***** DATASET SECTION

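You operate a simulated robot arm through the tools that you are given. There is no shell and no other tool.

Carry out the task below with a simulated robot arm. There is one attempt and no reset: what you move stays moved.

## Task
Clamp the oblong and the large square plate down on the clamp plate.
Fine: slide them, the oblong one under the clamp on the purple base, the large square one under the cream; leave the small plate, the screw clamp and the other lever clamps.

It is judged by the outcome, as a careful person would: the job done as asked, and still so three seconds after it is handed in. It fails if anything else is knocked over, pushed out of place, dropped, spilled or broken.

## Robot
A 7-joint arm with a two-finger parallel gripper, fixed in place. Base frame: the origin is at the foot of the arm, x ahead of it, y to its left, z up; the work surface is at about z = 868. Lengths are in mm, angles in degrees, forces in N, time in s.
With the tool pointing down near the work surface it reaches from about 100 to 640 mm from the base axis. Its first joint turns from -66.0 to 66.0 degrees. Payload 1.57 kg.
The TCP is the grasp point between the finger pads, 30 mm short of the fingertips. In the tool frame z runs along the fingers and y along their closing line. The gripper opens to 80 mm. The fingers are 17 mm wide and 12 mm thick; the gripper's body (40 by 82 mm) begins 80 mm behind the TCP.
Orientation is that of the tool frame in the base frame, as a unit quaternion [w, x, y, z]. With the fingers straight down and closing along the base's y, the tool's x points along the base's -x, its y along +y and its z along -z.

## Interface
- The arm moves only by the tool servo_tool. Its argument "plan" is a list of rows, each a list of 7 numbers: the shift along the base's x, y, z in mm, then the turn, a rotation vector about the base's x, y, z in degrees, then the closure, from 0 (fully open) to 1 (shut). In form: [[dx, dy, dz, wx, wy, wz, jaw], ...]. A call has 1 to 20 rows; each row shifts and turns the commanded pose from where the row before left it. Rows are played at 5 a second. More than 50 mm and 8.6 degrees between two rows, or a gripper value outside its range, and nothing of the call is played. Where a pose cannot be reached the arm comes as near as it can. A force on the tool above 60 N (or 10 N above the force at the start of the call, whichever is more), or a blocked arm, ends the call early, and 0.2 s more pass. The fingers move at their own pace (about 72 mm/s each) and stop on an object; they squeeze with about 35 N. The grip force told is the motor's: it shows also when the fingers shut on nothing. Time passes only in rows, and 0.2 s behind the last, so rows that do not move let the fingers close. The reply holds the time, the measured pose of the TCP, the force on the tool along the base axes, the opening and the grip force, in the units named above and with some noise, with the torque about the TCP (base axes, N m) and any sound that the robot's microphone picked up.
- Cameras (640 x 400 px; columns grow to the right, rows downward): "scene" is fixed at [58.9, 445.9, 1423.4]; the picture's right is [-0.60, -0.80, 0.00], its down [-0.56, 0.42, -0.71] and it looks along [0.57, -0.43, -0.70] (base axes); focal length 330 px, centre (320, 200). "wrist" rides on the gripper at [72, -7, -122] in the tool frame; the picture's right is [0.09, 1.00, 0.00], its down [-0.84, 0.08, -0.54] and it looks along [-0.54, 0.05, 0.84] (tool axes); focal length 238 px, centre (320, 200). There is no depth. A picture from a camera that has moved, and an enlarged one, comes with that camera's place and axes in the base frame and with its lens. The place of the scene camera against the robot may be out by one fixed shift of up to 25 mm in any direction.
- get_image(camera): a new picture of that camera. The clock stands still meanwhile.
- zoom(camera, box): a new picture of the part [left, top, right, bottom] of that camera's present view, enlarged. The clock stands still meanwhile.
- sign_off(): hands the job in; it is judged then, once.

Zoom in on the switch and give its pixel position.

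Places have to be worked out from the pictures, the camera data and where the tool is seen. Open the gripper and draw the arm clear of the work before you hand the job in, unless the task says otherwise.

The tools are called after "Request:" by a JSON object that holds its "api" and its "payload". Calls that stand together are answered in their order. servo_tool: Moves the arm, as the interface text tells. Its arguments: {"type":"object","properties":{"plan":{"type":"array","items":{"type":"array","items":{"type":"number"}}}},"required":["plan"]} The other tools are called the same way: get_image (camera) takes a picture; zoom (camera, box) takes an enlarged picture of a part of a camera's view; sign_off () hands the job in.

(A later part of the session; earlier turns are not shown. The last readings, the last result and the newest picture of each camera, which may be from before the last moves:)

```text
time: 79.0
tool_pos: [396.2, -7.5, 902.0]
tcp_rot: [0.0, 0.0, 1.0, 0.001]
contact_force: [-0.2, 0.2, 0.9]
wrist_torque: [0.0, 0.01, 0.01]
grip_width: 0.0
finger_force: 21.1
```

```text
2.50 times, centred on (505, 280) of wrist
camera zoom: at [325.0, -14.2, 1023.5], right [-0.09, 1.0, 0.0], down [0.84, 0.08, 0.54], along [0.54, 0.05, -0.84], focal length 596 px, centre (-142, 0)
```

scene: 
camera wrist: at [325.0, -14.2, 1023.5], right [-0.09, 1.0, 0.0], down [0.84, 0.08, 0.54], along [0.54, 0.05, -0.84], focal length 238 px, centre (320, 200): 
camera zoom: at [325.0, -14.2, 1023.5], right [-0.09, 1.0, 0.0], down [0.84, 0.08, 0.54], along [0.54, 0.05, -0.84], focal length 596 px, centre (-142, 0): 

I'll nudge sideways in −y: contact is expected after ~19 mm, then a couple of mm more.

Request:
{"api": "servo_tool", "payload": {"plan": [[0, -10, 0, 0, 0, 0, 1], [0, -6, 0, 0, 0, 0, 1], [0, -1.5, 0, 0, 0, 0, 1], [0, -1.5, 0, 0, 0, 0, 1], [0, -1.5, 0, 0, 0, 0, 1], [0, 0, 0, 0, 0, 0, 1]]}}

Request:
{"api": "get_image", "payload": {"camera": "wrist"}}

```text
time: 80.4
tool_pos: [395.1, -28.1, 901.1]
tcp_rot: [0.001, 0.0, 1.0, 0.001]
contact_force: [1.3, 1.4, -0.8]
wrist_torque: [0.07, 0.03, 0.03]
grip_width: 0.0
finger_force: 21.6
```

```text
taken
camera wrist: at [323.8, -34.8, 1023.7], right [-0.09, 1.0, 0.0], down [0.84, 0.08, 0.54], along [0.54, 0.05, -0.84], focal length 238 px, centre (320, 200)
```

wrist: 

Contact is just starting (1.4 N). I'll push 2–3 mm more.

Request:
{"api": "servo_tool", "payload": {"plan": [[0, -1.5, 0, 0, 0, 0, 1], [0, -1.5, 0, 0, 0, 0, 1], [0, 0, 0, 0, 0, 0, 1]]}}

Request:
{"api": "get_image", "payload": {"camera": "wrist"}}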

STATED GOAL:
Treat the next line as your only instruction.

**********

Check every line of the data above for the string "hands", and copy those that have it.

FULL OUTPUT:
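- sign_off(): hands the job in; it is judged then, once.
The tools are called after "Request:" by a JSON object that holds its "api" and its "payload". Calls that stand together are answered in their order. servo_tool: Moves the arm, as the interface text tells. Its arguments: {"type":"object","properties":{"plan":{"type":"array","items":{"type":"array","items":{"type":"number"}}}},"required":["plan"]} The other tools are called the same way: get_image (camera) takes a picture; zoom (camera, box) takes an enlarged picture of a part of a camera's view; sign_off () hands the job in.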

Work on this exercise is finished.